C’est méconnaitre la réalité de bon nombre d’entreprises quels que soient leur taille et leur secteur d’activité. On constate qu’elles peinent à implémenter la DSN en raison d’un problème de configuration de leurs données et plus important peut-être en raison de la qualité de celles-ci.

De nombreuses erreurs surviennent générées par les logiciels de paie eux-mêmes, erreurs de paramétrage, erreurs dans les saisies de dossiers, peu ou pas d’intégration avec d’autres systèmes devenus sources de données (systèmes comptables,…). Il en résulte des erreurs de cohérence et personne n’est en mesure de vérifier la justesse des informations ni en amont, ni en aval. Pourtant la majorité des entreprises ont investi du temps, de l’argent, des ressources dans l’implémentation de ces logiciels RH et SIRH. La gestion de la paie s’est digitalisée petit à petit avec l’utilisation de tous ces outils mais qui se révèlent malheureusement peu adaptés pour soutenir et accompagner ces transformations imposées. Vieillissants, peu évolutifs, ils se sont enrichis régulièrement de modules supposés apporter de nouvelles fonctionnalités, supporter ces nouvelles normes et règlementations. Le constat final est que ces systèmes sont devenus inopérants. Les éditeurs ont anticipé la DSN, c’est une évidence, et adapté leurs logiciels de paie avec des écrans et de nouvelles interfaces.
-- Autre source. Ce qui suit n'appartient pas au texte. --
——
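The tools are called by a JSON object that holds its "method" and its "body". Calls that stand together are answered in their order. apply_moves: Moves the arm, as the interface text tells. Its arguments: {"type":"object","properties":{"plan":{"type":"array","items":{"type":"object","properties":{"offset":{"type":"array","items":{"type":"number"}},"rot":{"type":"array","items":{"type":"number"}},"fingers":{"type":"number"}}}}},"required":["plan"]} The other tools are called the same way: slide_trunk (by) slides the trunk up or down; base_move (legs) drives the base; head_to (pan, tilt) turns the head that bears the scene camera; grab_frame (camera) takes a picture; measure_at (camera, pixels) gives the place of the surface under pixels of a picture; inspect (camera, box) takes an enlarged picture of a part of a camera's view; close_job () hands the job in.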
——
Très insuffisant aux dires des métiers. Assiste-t-on encore ici à l’éternel débat ou bataille entre IT versus métiers où l’usage doit s’adapter, voire se plier aux outils et non l’inverse ?

Certes on peut être optimiste et il est essentiel de l’être pour apporter cette confiance nécessaire à l’aboutissement et à la réussite de grands chantiers de modernisation et de transformation numérique. La DSN s’attache au format des données. Le PAS s’attache au format des déclarations. Données, déclarations, qui vérifie, qui contrôle, qui analyse les risques qui pèsent sur les entreprises et les salariés.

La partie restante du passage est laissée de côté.